▶ Stated task:
Output exactly the span of lines that begins at the line containing "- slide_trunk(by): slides" and ends at the line containing "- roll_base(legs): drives", both lines included.

___ Given data ___

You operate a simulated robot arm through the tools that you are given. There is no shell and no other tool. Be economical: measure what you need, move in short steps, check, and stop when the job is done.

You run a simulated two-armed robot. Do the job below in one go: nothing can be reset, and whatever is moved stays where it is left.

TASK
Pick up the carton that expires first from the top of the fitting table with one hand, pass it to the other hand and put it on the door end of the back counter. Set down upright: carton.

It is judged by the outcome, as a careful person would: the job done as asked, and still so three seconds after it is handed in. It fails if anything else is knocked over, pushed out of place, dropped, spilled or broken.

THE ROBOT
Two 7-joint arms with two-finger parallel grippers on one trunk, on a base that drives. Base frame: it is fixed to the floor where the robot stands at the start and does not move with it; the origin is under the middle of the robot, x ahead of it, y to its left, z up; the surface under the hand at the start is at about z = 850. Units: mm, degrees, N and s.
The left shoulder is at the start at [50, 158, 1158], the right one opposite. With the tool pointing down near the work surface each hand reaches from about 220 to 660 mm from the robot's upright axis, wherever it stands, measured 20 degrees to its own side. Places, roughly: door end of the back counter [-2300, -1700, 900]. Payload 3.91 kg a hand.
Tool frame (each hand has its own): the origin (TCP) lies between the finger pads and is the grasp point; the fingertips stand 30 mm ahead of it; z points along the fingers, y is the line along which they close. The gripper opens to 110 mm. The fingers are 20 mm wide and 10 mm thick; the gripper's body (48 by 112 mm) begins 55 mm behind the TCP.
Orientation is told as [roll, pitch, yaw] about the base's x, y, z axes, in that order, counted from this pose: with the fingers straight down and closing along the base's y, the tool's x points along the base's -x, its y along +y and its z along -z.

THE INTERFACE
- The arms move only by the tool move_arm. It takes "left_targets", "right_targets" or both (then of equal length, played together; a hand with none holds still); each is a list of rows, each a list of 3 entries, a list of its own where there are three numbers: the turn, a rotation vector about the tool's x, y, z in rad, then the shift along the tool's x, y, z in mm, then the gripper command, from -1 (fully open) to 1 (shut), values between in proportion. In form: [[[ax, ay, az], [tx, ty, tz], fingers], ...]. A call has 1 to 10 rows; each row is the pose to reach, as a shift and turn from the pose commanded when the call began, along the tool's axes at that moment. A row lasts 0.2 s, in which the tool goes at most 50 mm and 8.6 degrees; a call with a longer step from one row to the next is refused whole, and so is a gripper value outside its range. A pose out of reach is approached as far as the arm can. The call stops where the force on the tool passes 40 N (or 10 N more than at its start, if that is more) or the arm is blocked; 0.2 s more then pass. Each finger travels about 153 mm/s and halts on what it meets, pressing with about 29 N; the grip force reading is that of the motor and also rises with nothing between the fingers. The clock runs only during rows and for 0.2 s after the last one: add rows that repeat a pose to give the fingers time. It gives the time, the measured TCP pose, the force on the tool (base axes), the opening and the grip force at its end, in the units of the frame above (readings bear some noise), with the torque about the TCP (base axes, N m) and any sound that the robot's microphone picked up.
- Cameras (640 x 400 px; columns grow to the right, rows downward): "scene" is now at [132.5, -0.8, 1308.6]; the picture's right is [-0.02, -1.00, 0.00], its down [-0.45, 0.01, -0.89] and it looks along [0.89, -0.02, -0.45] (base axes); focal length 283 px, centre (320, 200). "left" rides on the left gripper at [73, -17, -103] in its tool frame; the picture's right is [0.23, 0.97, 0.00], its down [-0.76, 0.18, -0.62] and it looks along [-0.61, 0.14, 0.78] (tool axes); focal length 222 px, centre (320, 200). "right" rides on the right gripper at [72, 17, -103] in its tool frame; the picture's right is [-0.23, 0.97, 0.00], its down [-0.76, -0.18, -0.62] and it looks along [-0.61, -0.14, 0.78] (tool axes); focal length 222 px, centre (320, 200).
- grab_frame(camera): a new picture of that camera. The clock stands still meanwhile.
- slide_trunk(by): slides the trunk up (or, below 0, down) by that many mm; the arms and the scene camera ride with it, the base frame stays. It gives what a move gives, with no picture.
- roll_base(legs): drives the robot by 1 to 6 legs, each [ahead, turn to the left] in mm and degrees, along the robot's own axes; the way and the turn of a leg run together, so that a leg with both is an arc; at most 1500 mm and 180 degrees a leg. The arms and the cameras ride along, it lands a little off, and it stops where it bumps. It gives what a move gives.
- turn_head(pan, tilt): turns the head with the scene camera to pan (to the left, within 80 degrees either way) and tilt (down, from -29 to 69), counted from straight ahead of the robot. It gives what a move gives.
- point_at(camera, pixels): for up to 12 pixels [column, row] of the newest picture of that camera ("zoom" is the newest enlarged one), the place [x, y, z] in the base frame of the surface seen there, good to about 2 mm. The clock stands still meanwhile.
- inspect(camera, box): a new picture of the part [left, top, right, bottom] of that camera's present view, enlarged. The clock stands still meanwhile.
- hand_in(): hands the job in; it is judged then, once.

___

▶ Expected answer:
- slide_trunk(by): slides the trunk up (or, below 0, down) by that many mm; the arms and the scene camera ride with it, the base frame stays. It gives what a move gives, with no picture.
- roll_base(legs): drives the robot by 1 to 6 legs, each [ahead, turn to the left] in mm and degrees, along the robot's own axes; the way and the turn of a leg run together, so that a leg with both is an arc; at most 1500 mm and 180 degrees a leg. The arms and the cameras ride along, it lands a little off, and it stops where it bumps. It gives what a move gives.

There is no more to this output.